=== Written instruction A ===
Retype the section of the document excerpt that opens with "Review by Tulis" and closes with "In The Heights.".
=== Written instruction B ===
Exactly the lines from the one containing "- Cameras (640" through the one containing "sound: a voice" must be returned; include both ends and nothing else. Set them out as a list numbered 1., 2., 3. and so on, without blank lines.

[Begin Document excerpt]

Hamilton

Review by Tulis McCall
18 February 2015

The last time I saw Lin-Manuel Miranda he was leaping around the stage singing and rapping about the glories of his neighborhood - In The Heights.

Fast forward seven years and damn - he is doing the same thing with Hamilton, at the Public Theater. The difference is that Miranda's neighborhood has expanded. It is now the entire U S of A and our history. Miranda's present focus is on the Founding Folks, and he has set his cross-hairs on Alexander Hamilton.

How does a bastard, orphan, son of a whore
And a Scotsman dropped in the middle of a forgotten spot
In the Caribbean, by Providence impoverished, to squalor
Grow up to be a hero and a scholar?

This is the question posited by Aaron Burr (Leslie Odom, Jr.). It is a question he never releases, and it becomes one of many sublime motifs that Miranda weaves throughout this narrative. As a matter of fact, this question is so central to the story that it is Burr who emerges as the central character. Hamilton is a story about Alexander Hamilton, while at the same time it is the story of Aaron Burr. The two are harnessed together for decades, and death does not separate them. It is Burr who pulls the proverbial trigger over and over again. Good thing Odom is capable of carrying this load.

When we meet Hamilton (Miranda) he has written his way out of Nevis in the Bahamas where he was born. He is now a rising star in the firmament of thoughtful pursuit of the ideas of freedom, democracy and revolution. He is living in the most wonderful city in the world - New York - and Miranda's skill at creating life on a stage that reaches out and grabs you are evident from the start.

This is not a story that lives in the remote white past. It is a surging musical adventure presented by performers of color (YAYY!!) who deliver the goods. These are men and women sailing a vessel no one has seen before. Lives are at stake. A country is waiting to be birthed. All hands on deck.

[End Document excerpt]
[Begin Data section]

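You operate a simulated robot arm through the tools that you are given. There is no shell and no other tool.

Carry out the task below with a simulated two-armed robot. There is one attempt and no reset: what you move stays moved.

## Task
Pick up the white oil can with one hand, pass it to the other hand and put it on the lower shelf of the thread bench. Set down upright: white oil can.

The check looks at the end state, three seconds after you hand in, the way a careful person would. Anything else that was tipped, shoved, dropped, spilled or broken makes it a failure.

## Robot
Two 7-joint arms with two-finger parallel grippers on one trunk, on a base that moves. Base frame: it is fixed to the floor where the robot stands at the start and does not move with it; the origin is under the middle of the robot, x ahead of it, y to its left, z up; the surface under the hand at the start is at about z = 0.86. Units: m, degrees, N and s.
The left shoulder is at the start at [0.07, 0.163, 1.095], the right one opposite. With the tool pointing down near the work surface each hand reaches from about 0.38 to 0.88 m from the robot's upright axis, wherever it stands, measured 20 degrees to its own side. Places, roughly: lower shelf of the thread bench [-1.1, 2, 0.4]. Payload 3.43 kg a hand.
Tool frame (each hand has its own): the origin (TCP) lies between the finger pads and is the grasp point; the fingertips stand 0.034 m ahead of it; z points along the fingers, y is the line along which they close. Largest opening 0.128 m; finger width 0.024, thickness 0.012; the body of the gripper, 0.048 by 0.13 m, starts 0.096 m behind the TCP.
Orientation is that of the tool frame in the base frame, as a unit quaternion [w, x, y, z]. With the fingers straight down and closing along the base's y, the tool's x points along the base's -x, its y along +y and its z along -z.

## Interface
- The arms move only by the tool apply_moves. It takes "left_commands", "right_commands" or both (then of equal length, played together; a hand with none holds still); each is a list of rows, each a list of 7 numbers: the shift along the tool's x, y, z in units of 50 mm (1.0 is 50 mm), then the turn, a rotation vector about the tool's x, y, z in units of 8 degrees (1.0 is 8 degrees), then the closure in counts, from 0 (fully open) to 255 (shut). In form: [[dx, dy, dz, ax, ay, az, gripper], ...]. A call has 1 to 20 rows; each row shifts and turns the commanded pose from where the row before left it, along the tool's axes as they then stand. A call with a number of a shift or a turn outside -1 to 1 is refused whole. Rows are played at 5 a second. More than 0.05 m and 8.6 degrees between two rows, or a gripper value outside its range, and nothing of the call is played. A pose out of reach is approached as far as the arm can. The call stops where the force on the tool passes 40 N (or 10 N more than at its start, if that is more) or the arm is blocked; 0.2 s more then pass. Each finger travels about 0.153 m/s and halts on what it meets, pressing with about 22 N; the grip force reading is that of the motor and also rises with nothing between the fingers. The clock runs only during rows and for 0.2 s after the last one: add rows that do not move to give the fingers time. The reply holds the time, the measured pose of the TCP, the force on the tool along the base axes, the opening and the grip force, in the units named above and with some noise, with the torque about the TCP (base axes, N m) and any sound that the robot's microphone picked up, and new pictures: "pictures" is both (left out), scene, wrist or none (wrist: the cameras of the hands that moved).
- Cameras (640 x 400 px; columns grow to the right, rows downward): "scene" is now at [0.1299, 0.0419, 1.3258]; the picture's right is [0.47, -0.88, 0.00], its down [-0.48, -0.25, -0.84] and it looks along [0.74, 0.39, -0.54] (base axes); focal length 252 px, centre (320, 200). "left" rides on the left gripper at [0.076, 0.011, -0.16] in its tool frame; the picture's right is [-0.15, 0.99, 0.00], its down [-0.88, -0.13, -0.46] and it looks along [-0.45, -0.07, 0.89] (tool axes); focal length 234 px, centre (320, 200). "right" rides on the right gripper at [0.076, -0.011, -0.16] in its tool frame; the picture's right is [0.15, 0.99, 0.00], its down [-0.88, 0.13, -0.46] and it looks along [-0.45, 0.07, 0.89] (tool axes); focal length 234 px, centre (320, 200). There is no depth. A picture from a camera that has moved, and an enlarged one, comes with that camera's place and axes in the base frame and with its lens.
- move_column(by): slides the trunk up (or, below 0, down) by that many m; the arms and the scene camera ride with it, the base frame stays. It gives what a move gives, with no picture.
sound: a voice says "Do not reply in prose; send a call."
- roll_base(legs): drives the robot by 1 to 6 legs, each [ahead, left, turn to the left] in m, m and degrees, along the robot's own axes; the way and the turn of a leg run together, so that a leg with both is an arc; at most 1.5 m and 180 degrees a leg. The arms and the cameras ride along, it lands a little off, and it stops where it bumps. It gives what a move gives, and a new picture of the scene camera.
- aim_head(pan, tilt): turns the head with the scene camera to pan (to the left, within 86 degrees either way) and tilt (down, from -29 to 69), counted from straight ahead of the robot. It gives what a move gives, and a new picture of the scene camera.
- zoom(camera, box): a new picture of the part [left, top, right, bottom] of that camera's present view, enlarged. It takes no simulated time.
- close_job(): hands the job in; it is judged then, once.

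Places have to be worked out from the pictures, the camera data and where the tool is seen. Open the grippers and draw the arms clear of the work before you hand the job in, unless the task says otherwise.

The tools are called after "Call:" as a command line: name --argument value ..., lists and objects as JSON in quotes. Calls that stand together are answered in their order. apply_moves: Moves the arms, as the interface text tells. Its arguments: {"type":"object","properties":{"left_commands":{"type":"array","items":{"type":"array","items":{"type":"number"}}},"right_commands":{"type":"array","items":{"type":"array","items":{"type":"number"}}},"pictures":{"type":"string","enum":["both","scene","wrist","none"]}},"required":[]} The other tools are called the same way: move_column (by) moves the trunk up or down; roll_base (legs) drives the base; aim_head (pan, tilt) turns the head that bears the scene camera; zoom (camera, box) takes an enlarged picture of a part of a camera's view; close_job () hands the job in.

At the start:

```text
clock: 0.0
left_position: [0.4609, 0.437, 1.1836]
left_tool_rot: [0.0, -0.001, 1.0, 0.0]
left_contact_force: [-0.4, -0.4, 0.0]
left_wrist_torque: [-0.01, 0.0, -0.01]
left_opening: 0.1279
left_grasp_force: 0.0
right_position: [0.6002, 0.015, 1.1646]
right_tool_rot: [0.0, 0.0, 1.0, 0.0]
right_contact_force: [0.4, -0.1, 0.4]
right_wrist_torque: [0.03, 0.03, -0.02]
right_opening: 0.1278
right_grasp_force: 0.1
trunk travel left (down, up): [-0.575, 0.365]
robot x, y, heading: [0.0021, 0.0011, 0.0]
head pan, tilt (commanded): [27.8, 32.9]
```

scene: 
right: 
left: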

[End Data section]

=== Output A ===
Review by Tulis McCall
18 February 2015

The last time I saw Lin-Manuel Miranda he was leaping around the stage singing and rapping about the glories of his neighborhood - In The Heights.

=== Output B ===
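1. - Cameras (640 x 400 px; columns grow to the right, rows downward): "scene" is now at [0.1299, 0.0419, 1.3258]; the picture's right is [0.47, -0.88, 0.00], its down [-0.48, -0.25, -0.84] and it looks along [0.74, 0.39, -0.54] (base axes); focal length 252 px, centre (320, 200). "left" rides on the left gripper at [0.076, 0.011, -0.16] in its tool frame; the picture's right is [-0.15, 0.99, 0.00], its down [-0.88, -0.13, -0.46] and it looks along [-0.45, -0.07, 0.89] (tool axes); focal length 234 px, centre (320, 200). "right" rides on the right gripper at [0.076, -0.011, -0.16] in its tool frame; the picture's right is [0.15, 0.99, 0.00], its down [-0.88, 0.13, -0.46] and it looks along [-0.45, 0.07, 0.89] (tool axes); focal length 234 px, centre (320, 200). There is no depth. A picture from a camera that has moved, and an enlarged one, comes with that camera's place and axes in the base frame and with its lens.
2. - move_column(by): slides the trunk up (or, below 0, down) by that many m; the arms and the scene camera ride with it, the base frame stays. It gives what a move gives, with no picture.
3. sound: a voice says "Do not reply in prose; send a call."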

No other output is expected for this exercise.